▶ [Parts of the exercise]
**1.** I need one stretch of the text block verbatim, from "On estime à" to "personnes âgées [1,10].".
**2.** Take up the text block again after its last words.

▶ [Given data]
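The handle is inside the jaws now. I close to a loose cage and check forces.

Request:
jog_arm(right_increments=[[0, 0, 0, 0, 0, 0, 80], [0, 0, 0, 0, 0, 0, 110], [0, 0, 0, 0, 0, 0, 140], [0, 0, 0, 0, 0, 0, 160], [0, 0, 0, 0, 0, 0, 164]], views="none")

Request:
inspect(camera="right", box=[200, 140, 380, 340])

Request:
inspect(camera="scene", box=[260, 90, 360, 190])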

▶ [Text block]
Il existe toute une série de mesures basées sur des preuves, multi- et monofactorielles, destinées à prévenir les chutes, visant à diminuer les facteurs de risque intrinsèques et extrinsèques et à prévenir certains comportements.
On estime à 25–46% la baisse du taux de chutes obtenue par des programmes multifactoriels, mais des exercices simples d’équilibre et/ou de force sont aussi susceptibles de diminuer de 10–50% le risque de chute chez les personnes âgées [1,10].
Les mesures appropriées pour un patient sont à déterminer de façon individuelle. Certaines approches du médecin de premier recours ont déjà été mentionnées ci-dessus. Sur la base des causes multifactorielles de chutes, il lui incombe, si indiqué, de coordonner d’autres mesures (Tab. 3).

▶ [Results]
**1.**
On estime à 25–46% la baisse du taux de chutes obtenue par des programmes multifactoriels, mais des exercices simples d’équilibre et/ou de force sont aussi susceptibles de diminuer de 10–50% le risque de chute chez les personnes âgées [1,10].

**2.**
Quant à la prévention secondaire après une première fracture, des études effectuées chez des pa-tients atteints p. ex. de fracture de la hanche indiquent qu’une réadaptation longue et intensive est nécessaire en vue d’atteindre une amélioration significative des capacités fonctionnelles [11–13]. Un dépistage répété des risques de chute est notamment important chez ces patients, car nous avons observé que des sujets subjectivement déjà satisfaits et bien mobilisés restent souvent encore à risque. Il est donc important de ne pas interrompre précocement la réadaptation, mais de la poursuivre assez intensivement et longtemps dans l’optique d’un maintien à long terme de la mobilité et de l’indépendance. Etant donné que les fractures des personnes âgées sont souvent associées à l’ostéoporose et que le risque individuel de fracture augmente nettement avec la diminution de la densité osseuse après une fracture, un dépistage de l’ostéoporose chez les patients ayant eu une fracture à la suite d’un traumatisme de peu d’importance, ainsi qu’un traitement adéquat en cas de résultat pathologique, sont indispensables et devraient faire partie de la routine [14].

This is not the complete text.